On the distribution of non-rigid families in the moduli spaces

Abstract

This paper investigates the distribution of non-rigid families in a moduli space M of polarized projective manifolds for which the infinitesimal Torelli theorem holds. Guided by the analogy with unlikely intersection in Shimura varieties, we show that the image of any non-rigid classifying morphisms into M is contained in the Hodge locus as long as the derived Mumford-Tate group is Q-simple and the period map is generically finite.

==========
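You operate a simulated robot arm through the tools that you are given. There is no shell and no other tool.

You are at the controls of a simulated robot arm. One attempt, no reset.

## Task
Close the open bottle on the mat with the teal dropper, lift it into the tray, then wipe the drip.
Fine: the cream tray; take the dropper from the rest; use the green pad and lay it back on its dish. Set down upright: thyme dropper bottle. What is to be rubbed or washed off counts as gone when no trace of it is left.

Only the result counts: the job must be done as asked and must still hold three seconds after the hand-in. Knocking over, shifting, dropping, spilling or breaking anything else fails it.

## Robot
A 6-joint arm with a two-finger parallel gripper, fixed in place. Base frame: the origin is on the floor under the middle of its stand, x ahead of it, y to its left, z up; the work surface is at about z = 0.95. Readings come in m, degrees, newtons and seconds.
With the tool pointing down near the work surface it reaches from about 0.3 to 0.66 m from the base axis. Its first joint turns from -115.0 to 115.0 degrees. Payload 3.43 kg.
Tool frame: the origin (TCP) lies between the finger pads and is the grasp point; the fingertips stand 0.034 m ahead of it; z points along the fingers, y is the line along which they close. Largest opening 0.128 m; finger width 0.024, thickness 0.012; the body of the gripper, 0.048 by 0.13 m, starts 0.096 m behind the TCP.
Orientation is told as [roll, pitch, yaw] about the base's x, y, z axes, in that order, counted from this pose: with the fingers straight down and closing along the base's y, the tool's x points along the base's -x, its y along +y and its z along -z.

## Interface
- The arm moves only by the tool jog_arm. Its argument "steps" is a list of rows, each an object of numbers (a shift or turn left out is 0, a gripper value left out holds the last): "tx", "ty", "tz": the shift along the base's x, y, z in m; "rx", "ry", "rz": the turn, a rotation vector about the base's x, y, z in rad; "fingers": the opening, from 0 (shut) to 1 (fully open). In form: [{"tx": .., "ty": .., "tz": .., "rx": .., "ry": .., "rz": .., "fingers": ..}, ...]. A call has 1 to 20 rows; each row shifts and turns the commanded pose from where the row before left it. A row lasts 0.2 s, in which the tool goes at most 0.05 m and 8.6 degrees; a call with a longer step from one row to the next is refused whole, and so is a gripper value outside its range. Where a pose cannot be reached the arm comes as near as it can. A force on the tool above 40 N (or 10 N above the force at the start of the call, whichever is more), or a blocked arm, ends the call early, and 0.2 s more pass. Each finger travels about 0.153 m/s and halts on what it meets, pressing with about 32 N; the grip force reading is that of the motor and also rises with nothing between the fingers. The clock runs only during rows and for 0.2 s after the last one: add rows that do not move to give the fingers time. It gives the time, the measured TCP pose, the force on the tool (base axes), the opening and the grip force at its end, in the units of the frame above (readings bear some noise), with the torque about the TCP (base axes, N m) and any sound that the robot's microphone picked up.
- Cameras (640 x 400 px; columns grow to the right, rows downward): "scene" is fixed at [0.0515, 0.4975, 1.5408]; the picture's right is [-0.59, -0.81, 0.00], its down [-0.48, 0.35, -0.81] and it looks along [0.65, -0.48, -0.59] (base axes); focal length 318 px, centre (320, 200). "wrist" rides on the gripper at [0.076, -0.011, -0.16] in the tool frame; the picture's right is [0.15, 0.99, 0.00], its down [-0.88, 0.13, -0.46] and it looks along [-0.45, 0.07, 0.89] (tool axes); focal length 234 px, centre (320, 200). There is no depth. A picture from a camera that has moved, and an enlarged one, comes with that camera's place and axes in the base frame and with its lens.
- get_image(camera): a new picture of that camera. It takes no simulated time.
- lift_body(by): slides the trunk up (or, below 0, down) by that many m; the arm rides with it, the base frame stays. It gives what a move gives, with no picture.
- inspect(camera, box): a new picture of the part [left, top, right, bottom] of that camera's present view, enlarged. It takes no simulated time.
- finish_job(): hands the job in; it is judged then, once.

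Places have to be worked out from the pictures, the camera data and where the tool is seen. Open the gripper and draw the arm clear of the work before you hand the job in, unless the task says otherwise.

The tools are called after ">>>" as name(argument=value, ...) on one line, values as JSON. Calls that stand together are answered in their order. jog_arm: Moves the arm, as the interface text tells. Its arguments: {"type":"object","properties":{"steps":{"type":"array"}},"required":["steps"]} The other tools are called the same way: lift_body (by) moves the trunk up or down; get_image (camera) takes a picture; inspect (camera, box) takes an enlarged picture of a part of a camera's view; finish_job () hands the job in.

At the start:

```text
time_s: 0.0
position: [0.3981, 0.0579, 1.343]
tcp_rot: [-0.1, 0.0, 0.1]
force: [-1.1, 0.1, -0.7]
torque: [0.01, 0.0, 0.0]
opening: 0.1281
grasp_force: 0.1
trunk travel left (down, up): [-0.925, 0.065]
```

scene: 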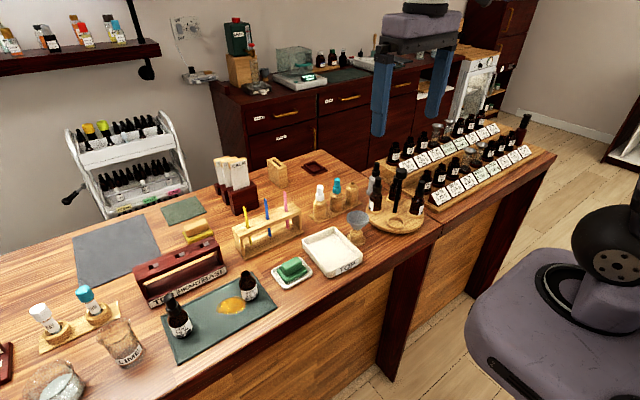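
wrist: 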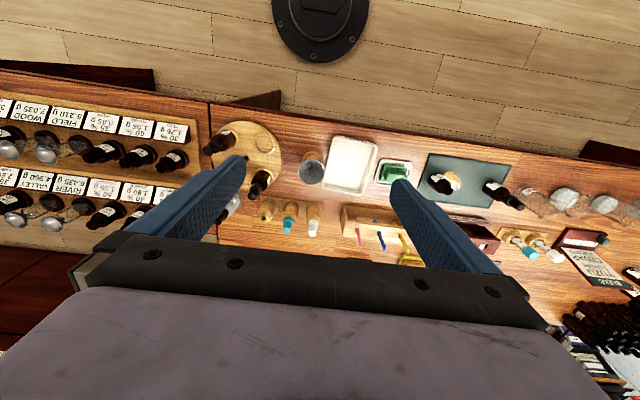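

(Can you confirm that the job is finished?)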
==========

If moreover the period domain is not Hermitian of rank at least 2, then the Hodge locus can be replaced by a closed subscheme, which yields a finiteness theorem of geometric Bombieri-Lang type. Inspired by the Zilber-Pink conjecture, we also characterize the geometry of non-rigid locus by the specialness of bi-Hom schemes and the finiteness of "structurally-atypical" intersections. Finally, we specialize to the moduli spaces of polarized Calabi-Yau manifolds, formulate an unobstructedness conjecture for non-rigid maps which implies the specialness of bi-Hom schemes, prove a geometric Andr\'e-Oort theorem describing the Zariski closure of non-rigid locus, and test the theory and the conjecture for the explicit Viehweg-Zuo family of Calabi--Yau quintics in P4.